Dès lors, attentats, sabotages et meurtres de soldats allemands se multiplient, que le colonel Fabien initie en tuant en août 1941 un militaire de la Kriegsmarine à la station Barbès-Rochechouart, malgré le peu d'armes et de munitions envoyées par Londres. Les cibles sont bien déterminées : les moyens de transport, en particulier les voies ferrées et les trains, les installations industrielles travaillant pour l’occupant, les membres de la Sipo-SD et de la Wehrmacht, comme ceux des polices françaises et de la Milice.

Photographie en noir et blanc de l'intérieur d'une usine détruite par la Résistance
Vue de l'usine "Cuivre-et-Alliages" de Ham assurant la fabrication d'armes allemandes, sabotée par la Résistance, 1941 (26W624) © Archives de la Somme

La répression est terrible : parfois dénoncés par la population ou trahis par leurs camarades, les "terroristes" sont traqués par la Sipo-SD et la Milice, fusillés  ou déportés pour la plupart d'entre eux, leurs camps détruits, des maquis démantelés et des otages exécutés en représailles. Certains, torturés, préfèrent se suicider pour ne pas livrer de noms, comme Pierre Brosselette ou Fred Scamaroni.
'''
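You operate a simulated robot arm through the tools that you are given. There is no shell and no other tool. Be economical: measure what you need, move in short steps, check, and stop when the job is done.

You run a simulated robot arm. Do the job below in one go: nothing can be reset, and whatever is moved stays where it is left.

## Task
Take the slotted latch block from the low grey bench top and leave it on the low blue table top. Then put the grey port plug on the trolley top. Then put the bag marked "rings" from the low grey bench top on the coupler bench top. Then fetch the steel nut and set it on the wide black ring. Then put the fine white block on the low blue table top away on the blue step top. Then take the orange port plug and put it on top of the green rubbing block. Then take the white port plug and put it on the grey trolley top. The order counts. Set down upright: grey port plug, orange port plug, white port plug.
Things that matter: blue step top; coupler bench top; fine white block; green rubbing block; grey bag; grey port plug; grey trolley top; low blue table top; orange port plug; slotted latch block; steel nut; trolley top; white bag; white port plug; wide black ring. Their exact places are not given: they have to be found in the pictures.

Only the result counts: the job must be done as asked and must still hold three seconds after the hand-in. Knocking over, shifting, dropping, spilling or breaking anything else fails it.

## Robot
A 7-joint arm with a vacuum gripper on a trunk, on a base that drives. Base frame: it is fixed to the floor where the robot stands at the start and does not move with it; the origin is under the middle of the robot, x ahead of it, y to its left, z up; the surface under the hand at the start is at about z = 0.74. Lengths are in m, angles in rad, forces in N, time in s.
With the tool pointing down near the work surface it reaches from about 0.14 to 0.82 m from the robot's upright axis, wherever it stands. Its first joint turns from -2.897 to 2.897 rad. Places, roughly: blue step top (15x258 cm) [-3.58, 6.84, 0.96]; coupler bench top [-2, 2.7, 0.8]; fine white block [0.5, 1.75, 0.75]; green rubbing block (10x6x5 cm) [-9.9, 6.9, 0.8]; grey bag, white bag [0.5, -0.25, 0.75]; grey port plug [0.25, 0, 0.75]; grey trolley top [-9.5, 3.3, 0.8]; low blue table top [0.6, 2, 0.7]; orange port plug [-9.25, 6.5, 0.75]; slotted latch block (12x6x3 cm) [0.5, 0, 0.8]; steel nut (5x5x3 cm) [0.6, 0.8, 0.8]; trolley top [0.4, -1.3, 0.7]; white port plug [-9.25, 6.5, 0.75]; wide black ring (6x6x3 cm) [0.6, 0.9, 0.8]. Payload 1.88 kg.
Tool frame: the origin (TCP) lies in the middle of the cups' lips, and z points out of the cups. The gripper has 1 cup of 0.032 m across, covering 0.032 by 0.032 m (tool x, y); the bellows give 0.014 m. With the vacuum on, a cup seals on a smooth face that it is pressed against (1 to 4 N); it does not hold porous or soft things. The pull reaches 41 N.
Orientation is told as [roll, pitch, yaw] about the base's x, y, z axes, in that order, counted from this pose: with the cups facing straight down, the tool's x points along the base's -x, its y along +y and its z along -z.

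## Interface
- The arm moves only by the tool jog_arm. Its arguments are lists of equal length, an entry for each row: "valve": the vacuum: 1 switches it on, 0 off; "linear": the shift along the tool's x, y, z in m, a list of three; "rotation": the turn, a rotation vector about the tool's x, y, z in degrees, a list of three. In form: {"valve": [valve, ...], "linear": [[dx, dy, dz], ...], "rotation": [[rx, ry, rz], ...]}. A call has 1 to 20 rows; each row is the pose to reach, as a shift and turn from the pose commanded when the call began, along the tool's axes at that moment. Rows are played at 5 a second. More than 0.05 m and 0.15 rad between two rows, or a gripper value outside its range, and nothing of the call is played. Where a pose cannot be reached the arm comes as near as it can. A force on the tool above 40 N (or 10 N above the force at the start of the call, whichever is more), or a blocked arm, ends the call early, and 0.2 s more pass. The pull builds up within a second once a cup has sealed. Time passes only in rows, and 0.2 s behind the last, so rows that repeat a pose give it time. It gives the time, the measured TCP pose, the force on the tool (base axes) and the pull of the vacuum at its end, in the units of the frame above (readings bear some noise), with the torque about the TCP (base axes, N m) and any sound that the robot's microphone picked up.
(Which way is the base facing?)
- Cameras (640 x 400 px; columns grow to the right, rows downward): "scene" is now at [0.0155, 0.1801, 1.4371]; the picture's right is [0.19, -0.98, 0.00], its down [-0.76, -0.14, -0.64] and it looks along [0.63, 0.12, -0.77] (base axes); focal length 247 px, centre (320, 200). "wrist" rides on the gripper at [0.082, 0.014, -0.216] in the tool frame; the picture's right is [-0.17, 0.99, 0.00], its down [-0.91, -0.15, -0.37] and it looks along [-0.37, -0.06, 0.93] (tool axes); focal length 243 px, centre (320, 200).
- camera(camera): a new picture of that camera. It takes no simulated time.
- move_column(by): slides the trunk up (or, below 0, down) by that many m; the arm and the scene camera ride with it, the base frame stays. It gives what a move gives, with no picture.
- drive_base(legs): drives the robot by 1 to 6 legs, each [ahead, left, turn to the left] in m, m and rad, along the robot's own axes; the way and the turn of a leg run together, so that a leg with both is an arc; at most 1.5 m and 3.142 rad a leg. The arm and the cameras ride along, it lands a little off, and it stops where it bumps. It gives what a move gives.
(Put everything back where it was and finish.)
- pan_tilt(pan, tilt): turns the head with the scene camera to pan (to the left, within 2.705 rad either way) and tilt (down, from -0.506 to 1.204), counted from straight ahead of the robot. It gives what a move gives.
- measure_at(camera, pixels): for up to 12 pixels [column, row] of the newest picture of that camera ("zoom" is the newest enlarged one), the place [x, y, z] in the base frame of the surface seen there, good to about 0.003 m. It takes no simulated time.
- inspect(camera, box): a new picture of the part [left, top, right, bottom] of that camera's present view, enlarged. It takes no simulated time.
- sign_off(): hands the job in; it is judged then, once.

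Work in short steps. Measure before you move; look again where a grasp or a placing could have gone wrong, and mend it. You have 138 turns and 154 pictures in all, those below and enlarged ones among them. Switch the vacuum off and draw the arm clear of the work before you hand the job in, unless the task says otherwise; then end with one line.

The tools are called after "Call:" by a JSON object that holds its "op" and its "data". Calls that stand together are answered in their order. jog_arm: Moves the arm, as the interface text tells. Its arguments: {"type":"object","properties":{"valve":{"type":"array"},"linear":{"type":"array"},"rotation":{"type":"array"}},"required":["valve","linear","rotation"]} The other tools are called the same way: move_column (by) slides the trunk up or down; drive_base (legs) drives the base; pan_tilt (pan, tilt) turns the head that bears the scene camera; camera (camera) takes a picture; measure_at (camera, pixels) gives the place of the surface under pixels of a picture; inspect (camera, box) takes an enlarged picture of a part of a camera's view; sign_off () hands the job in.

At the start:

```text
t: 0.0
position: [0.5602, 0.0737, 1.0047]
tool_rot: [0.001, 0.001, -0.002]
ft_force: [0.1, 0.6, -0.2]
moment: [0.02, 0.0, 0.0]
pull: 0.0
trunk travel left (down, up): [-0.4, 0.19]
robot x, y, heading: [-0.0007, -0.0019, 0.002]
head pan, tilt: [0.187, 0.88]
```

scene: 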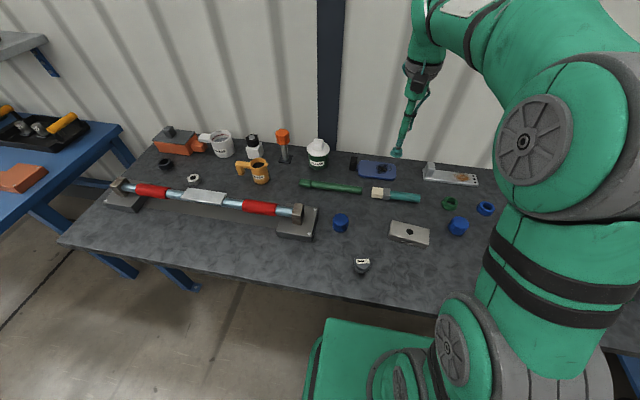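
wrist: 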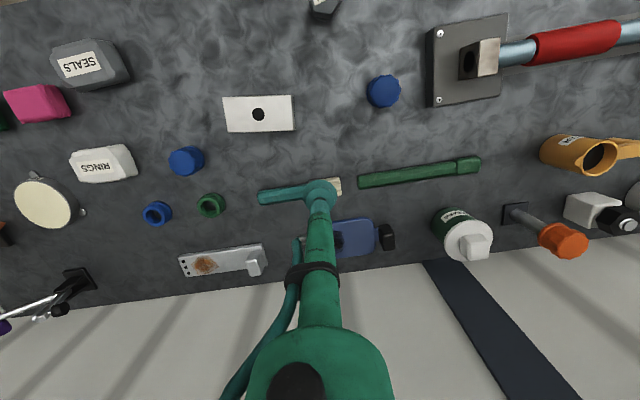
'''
Affiche en allemand et en français avertissant de l'exécution de 20 otages en représailles à des attentats contre des trains allemands
Avis concernant vingt condamnations à mort d'otages par l'Oberfeldkommandant, 1941 (5H/1/38) © Archives de Lille

La libération du territoire

Après le rassemblement à partir de décembre 1943 des principaux groupements militaires de la Résistance - AS, FTPF et Organisation de la Résistance de l'Armée (ORA) - au sein des Forces françaises de l'intérieur (FFI), le CNR adopte en mars 1944 un plan d'action immédiate à mener lors du futur débarquement pour la libération du territoire, déjà entamée en Corse grâce à l'action des résistants locaux

A partir du 6 juin 1944 et pendant les semaines qui suivent le Débarquement, l'insurrection armée prônée par le CNR, planifiée en collaboration avec Londres, entrave la réaction de la Wehrmacht et facilite l'avancée des Alliés sur le continent : les réseaux ferroviaire et routier sont paralysés, les lignes électriques et téléphoniques sont sabotées et les troupes allemandes harcelées par les maquisards, dont les rangs, grossis par l'enthousiasme que génère le Débarquement, sont décimés par la Wehrmacht ou la Waffen-SS, notamment dans le Vercors et le Limousin. En représailles, des civils sont massacrés, comme à Tulle et à Oradour-sur-Glane. A Toulouse, Paris ou Marseille, les FFI préparent l'arrivée des Alliés en déclenchant l'insurrection de la population et libèrent la Haute-Savoie aidés par les maquisards.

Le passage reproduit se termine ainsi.